OPINI - Pada saat para personel tim gabungan pencarian dan pertolongan (search and rescue/SAR) berjibaku di lokasi jatuhnya Sriwijaya SJ 182 di perairan Kepulauan Seribu, musibah dahsyat lainnya terjadi.
Gempa bumi dengan magnitudo 6, 2 mengguncang Kabupaten Majene, Sulawesi Barat pada Jumat (15/1) pukul 01.28 WITA. Gempa berpusat di 2, 98 Lintang Selatan (LS)-118, 94 Bujur Timur (BT) atau enam kilometer (km) timur laut Majene.
Gempa dirasakan hingga di Kabupaten Mamuju yang berjarak 34 km dari pusat gempa. Gempa itu ternyata rangkaian sejak Kamis (14/1).
Badan Meteorologi, Klimatologi dan Geofisika (BMKG) Wilayah IV Makassar menyebutkan sejak Kamis (14/1) hingga Jumat pagi telah terjadi 47 kali gempa bumi dan dua di antaranya telah merusak berbagai bangunan.

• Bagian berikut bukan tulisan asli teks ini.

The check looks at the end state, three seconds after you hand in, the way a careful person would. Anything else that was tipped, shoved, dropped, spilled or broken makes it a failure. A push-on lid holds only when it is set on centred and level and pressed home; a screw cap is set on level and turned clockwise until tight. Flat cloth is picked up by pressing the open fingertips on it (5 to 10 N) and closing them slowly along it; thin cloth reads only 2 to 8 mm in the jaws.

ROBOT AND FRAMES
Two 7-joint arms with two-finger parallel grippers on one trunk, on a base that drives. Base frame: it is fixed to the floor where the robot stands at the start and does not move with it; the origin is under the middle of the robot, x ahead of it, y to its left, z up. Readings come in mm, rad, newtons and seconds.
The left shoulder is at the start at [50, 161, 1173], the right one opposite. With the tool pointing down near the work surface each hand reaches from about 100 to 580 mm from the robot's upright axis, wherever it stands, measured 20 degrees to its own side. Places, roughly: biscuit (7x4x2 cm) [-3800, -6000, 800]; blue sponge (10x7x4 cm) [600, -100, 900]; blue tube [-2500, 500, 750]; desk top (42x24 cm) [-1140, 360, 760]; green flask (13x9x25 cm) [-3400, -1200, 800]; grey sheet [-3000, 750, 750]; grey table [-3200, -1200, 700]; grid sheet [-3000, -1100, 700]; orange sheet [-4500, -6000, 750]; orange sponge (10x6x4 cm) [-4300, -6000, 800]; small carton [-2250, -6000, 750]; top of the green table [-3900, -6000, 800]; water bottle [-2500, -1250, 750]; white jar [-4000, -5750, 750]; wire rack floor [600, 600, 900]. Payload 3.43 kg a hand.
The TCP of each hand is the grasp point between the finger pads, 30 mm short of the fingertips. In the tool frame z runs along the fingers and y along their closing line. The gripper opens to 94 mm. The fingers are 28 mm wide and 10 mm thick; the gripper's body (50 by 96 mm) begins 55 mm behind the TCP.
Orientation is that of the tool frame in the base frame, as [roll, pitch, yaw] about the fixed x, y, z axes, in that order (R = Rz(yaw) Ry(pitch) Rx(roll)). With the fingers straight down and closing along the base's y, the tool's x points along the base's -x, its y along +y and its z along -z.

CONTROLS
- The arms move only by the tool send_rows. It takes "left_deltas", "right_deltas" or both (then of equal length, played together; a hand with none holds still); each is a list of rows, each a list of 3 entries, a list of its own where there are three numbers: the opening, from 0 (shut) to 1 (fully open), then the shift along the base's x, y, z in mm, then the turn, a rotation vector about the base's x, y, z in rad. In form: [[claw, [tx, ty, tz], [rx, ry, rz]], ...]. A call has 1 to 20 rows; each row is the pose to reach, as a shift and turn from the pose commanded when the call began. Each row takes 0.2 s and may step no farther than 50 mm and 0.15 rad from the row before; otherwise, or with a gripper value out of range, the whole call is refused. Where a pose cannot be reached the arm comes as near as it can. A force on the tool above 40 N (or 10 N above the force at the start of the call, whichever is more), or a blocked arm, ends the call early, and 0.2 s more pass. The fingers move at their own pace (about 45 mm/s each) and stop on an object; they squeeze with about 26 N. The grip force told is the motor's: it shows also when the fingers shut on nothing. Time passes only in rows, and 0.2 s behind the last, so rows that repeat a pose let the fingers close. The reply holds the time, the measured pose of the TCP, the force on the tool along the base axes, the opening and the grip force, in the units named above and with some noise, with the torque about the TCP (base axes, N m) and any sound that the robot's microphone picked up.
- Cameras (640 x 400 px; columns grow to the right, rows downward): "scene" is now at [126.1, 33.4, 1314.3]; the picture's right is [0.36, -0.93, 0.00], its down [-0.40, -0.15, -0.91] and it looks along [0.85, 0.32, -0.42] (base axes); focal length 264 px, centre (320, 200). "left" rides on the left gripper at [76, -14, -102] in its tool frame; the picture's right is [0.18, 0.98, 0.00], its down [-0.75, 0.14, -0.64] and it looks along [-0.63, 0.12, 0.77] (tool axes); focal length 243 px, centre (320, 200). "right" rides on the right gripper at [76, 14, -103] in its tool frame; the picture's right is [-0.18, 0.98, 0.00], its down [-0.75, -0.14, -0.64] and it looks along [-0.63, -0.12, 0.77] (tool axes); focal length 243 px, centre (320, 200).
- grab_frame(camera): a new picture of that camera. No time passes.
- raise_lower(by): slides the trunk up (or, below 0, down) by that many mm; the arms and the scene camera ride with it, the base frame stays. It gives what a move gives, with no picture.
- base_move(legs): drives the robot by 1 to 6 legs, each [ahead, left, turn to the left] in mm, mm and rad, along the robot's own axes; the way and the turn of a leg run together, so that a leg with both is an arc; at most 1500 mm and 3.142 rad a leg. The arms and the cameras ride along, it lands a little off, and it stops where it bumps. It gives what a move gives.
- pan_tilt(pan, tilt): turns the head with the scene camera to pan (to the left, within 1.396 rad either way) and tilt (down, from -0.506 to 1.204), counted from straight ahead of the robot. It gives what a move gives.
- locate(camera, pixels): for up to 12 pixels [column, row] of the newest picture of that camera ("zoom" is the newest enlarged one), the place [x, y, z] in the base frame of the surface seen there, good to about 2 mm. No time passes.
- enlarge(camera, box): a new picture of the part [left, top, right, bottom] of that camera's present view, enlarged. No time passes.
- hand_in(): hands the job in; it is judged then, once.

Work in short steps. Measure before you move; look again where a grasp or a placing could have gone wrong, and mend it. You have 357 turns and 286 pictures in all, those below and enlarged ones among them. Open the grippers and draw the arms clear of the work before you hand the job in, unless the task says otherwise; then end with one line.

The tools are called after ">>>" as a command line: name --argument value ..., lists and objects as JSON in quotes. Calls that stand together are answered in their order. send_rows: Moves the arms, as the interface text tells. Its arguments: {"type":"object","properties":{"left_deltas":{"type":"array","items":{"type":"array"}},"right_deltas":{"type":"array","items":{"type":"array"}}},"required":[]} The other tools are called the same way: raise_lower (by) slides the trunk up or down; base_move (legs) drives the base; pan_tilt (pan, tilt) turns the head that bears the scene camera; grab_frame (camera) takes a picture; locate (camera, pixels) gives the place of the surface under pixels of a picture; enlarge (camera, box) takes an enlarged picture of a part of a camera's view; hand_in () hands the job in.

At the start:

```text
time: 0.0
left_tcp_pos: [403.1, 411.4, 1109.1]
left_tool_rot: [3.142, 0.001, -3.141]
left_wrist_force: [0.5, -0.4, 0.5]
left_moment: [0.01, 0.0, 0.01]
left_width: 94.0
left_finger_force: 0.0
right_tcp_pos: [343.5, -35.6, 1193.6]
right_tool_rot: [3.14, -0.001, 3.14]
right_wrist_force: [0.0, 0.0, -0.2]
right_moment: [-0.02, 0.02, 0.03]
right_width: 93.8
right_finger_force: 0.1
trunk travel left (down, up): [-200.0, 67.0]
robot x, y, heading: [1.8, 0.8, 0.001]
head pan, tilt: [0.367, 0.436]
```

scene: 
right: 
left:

Kantor Gubernur Sulawesi Barat (Sulbar) termasuk bangunan yang roboh. Bangunan lain seperti rumah sakit, hotel dan rumah penduduk juga banyak yang roboh.
Pusat Pengendali Operasi Badan Nasional Penanggulangan Bencana (BNPB) mencatat hingga Jumat pukul 14.00 WIB, 34 orang meninggal akibat gempa di Sulawesi Barat. Rinciannya, 26 orang meninggal di Kabupaten Mamuju dan delapan orang di Kabupaten Majene.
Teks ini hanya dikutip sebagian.